• _Data segment_
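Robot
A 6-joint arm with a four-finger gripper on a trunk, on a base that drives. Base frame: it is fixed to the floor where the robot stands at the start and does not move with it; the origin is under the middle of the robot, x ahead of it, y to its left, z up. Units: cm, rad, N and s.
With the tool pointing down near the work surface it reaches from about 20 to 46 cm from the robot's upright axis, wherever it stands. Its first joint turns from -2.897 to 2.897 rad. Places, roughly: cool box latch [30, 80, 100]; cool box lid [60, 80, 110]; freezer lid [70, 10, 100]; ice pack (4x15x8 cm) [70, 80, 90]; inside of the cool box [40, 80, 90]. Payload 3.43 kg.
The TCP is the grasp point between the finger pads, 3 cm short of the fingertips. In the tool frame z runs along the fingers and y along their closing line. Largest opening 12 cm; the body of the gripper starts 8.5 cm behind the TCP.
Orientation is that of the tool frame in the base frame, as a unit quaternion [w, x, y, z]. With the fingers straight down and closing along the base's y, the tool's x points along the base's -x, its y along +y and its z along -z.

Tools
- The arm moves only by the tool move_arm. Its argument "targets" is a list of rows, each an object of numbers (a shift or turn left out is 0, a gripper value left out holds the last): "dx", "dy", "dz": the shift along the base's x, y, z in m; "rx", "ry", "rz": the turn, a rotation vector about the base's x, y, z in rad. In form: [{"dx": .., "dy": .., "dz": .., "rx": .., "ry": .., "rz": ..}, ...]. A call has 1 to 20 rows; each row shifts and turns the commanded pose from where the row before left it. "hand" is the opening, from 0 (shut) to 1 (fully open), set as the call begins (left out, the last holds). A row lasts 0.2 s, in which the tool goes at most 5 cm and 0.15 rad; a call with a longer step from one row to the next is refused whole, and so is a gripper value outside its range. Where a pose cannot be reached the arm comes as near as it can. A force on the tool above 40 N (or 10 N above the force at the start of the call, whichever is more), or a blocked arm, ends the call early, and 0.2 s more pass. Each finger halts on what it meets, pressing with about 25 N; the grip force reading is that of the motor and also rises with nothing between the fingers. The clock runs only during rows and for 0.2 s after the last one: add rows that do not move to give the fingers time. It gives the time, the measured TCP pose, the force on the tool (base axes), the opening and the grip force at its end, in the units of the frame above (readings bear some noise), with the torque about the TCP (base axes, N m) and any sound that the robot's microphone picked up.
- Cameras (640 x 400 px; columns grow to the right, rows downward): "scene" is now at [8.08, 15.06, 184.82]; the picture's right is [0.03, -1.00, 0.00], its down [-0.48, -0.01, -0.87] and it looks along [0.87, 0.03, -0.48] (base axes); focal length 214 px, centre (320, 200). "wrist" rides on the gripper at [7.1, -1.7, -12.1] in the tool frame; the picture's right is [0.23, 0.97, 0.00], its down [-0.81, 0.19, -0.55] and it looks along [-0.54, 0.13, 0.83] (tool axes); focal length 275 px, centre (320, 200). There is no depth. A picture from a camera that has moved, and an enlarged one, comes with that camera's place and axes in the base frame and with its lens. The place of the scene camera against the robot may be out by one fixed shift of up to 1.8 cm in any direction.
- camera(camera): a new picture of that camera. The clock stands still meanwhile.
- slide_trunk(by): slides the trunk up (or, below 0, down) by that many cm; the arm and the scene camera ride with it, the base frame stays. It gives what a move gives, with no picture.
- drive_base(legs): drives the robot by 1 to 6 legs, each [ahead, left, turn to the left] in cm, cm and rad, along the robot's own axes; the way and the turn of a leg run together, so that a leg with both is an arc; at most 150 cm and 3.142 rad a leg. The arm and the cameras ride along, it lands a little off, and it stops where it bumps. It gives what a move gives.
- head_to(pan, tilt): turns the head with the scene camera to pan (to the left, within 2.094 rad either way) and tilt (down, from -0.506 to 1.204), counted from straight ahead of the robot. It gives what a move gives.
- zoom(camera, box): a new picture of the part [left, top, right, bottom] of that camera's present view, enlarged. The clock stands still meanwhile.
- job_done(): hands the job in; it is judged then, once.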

• _Instruction_
Return the whole listing exactly, with every line included.

• _Completed task_
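Robot
A 6-joint arm with a four-finger gripper on a trunk, on a base that drives. Base frame: it is fixed to the floor where the robot stands at the start and does not move with it; the origin is under the middle of the robot, x ahead of it, y to its left, z up. Units: cm, rad, N and s.
With the tool pointing down near the work surface it reaches from about 20 to 46 cm from the robot's upright axis, wherever it stands. Its first joint turns from -2.897 to 2.897 rad. Places, roughly: cool box latch [30, 80, 100]; cool box lid [60, 80, 110]; freezer lid [70, 10, 100]; ice pack (4x15x8 cm) [70, 80, 90]; inside of the cool box [40, 80, 90]. Payload 3.43 kg.
The TCP is the grasp point between the finger pads, 3 cm short of the fingertips. In the tool frame z runs along the fingers and y along their closing line. Largest opening 12 cm; the body of the gripper starts 8.5 cm behind the TCP.
Orientation is that of the tool frame in the base frame, as a unit quaternion [w, x, y, z]. With the fingers straight down and closing along the base's y, the tool's x points along the base's -x, its y along +y and its z along -z.

Tools
- The arm moves only by the tool move_arm. Its argument "targets" is a list of rows, each an object of numbers (a shift or turn left out is 0, a gripper value left out holds the last): "dx", "dy", "dz": the shift along the base's x, y, z in m; "rx", "ry", "rz": the turn, a rotation vector about the base's x, y, z in rad. In form: [{"dx": .., "dy": .., "dz": .., "rx": .., "ry": .., "rz": ..}, ...]. A call has 1 to 20 rows; each row shifts and turns the commanded pose from where the row before left it. "hand" is the opening, from 0 (shut) to 1 (fully open), set as the call begins (left out, the last holds). A row lasts 0.2 s, in which the tool goes at most 5 cm and 0.15 rad; a call with a longer step from one row to the next is refused whole, and so is a gripper value outside its range. Where a pose cannot be reached the arm comes as near as it can. A force on the tool above 40 N (or 10 N above the force at the start of the call, whichever is more), or a blocked arm, ends the call early, and 0.2 s more pass. Each finger halts on what it meets, pressing with about 25 N; the grip force reading is that of the motor and also rises with nothing between the fingers. The clock runs only during rows and for 0.2 s after the last one: add rows that do not move to give the fingers time. It gives the time, the measured TCP pose, the force on the tool (base axes), the opening and the grip force at its end, in the units of the frame above (readings bear some noise), with the torque about the TCP (base axes, N m) and any sound that the robot's microphone picked up.
- Cameras (640 x 400 px; columns grow to the right, rows downward): "scene" is now at [8.08, 15.06, 184.82]; the picture's right is [0.03, -1.00, 0.00], its down [-0.48, -0.01, -0.87] and it looks along [0.87, 0.03, -0.48] (base axes); focal length 214 px, centre (320, 200). "wrist" rides on the gripper at [7.1, -1.7, -12.1] in the tool frame; the picture's right is [0.23, 0.97, 0.00], its down [-0.81, 0.19, -0.55] and it looks along [-0.54, 0.13, 0.83] (tool axes); focal length 275 px, centre (320, 200). There is no depth. A picture from a camera that has moved, and an enlarged one, comes with that camera's place and axes in the base frame and with its lens. The place of the scene camera against the robot may be out by one fixed shift of up to 1.8 cm in any direction.
- camera(camera): a new picture of that camera. The clock stands still meanwhile.
- slide_trunk(by): slides the trunk up (or, below 0, down) by that many cm; the arm and the scene camera ride with it, the base frame stays. It gives what a move gives, with no picture.
- drive_base(legs): drives the robot by 1 to 6 legs, each [ahead, left, turn to the left] in cm, cm and rad, along the robot's own axes; the way and the turn of a leg run together, so that a leg with both is an arc; at most 150 cm and 3.142 rad a leg. The arm and the cameras ride along, it lands a little off, and it stops where it bumps. It gives what a move gives.
- head_to(pan, tilt): turns the head with the scene camera to pan (to the left, within 2.094 rad either way) and tilt (down, from -0.506 to 1.204), counted from straight ahead of the robot. It gives what a move gives.
- zoom(camera, box): a new picture of the part [left, top, right, bottom] of that camera's present view, enlarged. The clock stands still meanwhile.
- job_done(): hands the job in; it is judged then, once.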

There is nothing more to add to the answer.